The majority found that traditional torts fell markedly short in providing redress to victims of IPV, thereby exposing a gap in law that called for a remedy. Existing torts were designed to address discrete or episodic instances of violence and abuse but failed to recognise or account for the profound loss of dignity, autonomy and equality inflicted through coercive control in intimate relationships. Irrespective of the quantum of damages, which in this case was not in dispute, a tort regime that failed to acknowledge the true nature of the harm it sought to redress, was inadequate. The majority carefully crafted the tort of IPV tailored to bridge the precise gap it had identified.
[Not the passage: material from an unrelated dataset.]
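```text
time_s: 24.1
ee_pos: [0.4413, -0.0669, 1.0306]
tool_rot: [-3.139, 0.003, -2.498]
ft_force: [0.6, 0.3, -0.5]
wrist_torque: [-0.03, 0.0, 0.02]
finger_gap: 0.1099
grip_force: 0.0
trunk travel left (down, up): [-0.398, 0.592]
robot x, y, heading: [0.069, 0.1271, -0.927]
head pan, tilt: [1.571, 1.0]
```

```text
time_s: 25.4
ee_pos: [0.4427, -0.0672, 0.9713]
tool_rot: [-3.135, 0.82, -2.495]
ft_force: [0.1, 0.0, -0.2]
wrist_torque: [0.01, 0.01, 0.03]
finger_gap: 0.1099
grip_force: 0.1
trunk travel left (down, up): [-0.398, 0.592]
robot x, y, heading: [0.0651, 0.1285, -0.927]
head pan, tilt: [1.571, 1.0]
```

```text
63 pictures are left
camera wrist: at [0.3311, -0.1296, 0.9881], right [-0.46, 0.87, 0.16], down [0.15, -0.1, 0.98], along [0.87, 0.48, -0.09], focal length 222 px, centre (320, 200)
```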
In contrast, the dissent concluded that no gap existed in the law. Traditional torts, in its view, were able to fairly compensate victims of IPV by awarding enhanced damages to account for the unique harm associated with IPV. The dissent emphasized that any development in the common law had to be grounded in the facts before the court. As Ms. Ahluwalia had received an adequate award of damages under the traditional torts, there remained no doctrinal gap necessitating the recognition of a new tort in her case. The dissent’s approach represents a more restrained version of incrementalism.
Conclusion
The law of torts follows the story of time. As time evolves, so do our values. With rapid advancements in technology, particularly AI, the very nature of human interactions and transactions is in flux. Tort law, if it is to remain relevant, will inevitably have to adapt. When it does, courts and litigants will have the benefit of the analytical framework gifted by the SCC in this case. Yet, as the sharp divide between the majority and dissent demonstrates, a framework does not predict outcomes. How future courts will interpret and apply the framework remains to be seen.